Prompt:
I need one stretch of the reading passage verbatim, from "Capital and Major" to "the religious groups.".

Reading passage:
* begin *
Lebanon | Facts and History

The Port of Tyre. Jessica Antolavia/Getty Images

Capital and Major Cities:

Capital: Beirut, population 2.1 million

Major cities:

Tripoli, 193,000

Sidon, 80,000


Lebanon is a parliamentary democracy. It has a peculiar system called confessionalism, intended to prevent politicians from any particular religious group from dominating the country.  Under this system, the President has to be Maronite Christian, the Prime Minister Sunni Muslim, the Speaker of the Parliament, Shi'a Muslim, the Deputy Prime Minister Eastern Orthodox Christian, etc.

  Seats in the Cabinet also are distributed among the religious groups.

The unicameral Parliament of Lebanon is also carefully designed in hopes of preventing sectarian conflict.  The legislature's 128 seats are designated as 50% for Muslims and 50% for Christians.  This is complicated by proportional designation of the Christian and Muslim seats according to the 17 recognized sects, and also proportional distribution of seats in across the country's 26 regions.
* end *
Stored data:
* begin *
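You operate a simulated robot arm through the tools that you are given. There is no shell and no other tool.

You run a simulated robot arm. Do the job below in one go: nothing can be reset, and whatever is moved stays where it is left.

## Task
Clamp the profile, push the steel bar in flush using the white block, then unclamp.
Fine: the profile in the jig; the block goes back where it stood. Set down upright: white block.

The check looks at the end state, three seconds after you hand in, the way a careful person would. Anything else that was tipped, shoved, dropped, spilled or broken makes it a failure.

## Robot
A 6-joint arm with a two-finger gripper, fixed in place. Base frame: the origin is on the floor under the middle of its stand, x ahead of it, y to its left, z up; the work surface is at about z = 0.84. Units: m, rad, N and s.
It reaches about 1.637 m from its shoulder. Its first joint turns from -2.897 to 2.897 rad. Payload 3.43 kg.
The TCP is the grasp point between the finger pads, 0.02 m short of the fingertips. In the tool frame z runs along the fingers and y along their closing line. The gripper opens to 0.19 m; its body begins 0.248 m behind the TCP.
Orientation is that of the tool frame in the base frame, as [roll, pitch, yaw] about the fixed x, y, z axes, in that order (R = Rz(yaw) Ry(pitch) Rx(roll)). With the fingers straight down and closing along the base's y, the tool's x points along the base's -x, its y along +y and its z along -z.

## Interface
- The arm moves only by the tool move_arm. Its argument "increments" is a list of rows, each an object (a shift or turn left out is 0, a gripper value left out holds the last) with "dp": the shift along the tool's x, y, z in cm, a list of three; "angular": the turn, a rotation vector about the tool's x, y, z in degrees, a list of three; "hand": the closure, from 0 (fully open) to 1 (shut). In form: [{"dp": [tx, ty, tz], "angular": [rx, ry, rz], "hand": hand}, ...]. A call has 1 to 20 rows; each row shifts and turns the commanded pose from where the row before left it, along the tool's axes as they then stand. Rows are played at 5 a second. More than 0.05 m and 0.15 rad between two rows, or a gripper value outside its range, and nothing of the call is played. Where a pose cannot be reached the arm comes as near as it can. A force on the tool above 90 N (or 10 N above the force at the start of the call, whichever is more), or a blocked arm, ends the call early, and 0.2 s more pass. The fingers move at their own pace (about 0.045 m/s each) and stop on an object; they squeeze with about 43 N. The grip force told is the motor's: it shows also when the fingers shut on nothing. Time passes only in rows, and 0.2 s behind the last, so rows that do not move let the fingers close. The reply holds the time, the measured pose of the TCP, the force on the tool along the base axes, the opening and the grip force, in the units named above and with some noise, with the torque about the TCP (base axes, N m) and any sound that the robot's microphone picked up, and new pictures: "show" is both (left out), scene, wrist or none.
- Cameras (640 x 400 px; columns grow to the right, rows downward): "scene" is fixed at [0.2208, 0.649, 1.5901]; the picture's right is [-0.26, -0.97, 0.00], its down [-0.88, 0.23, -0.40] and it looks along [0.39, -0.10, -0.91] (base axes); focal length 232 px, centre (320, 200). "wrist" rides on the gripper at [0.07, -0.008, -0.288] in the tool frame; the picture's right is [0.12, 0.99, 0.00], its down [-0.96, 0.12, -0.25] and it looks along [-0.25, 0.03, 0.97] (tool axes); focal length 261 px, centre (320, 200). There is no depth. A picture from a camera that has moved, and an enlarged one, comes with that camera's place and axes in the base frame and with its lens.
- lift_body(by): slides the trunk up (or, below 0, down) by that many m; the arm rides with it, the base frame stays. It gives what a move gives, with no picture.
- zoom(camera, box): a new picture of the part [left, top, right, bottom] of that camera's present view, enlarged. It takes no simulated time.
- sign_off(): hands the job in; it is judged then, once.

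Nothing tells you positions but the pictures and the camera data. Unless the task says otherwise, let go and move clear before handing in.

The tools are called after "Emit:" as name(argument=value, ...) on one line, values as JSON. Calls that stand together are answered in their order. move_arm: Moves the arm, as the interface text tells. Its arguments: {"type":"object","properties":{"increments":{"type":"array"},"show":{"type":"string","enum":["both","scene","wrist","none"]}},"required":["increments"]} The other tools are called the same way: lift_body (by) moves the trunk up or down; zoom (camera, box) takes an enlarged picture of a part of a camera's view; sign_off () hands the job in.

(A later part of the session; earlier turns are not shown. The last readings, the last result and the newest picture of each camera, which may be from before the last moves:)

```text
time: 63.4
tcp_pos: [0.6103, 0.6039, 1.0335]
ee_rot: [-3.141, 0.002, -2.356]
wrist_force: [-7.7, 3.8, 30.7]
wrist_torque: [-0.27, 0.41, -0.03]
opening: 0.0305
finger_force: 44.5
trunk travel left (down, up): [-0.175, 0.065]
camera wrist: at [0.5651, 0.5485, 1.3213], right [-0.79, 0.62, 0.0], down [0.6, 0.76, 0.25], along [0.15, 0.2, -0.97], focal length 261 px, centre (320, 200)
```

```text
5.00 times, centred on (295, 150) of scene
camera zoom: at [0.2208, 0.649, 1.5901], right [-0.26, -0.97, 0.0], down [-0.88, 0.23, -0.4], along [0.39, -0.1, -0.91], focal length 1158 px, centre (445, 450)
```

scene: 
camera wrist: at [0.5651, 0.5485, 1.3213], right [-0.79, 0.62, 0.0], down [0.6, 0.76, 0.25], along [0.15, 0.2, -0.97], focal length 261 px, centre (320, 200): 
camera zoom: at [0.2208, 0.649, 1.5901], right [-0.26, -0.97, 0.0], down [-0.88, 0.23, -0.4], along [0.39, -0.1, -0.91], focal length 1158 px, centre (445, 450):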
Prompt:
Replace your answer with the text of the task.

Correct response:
* end *
Correct response:
Capital and Major Cities:

Capital: Beirut, population 2.1 million

Major cities:

Tripoli, 193,000

Sidon, 80,000


Lebanon is a parliamentary democracy. It has a peculiar system called confessionalism, intended to prevent politicians from any particular religious group from dominating the country.  Under this system, the President has to be Maronite Christian, the Prime Minister Sunni Muslim, the Speaker of the Parliament, Shi'a Muslim, the Deputy Prime Minister Eastern Orthodox Christian, etc.

  Seats in the Cabinet also are distributed among the religious groups.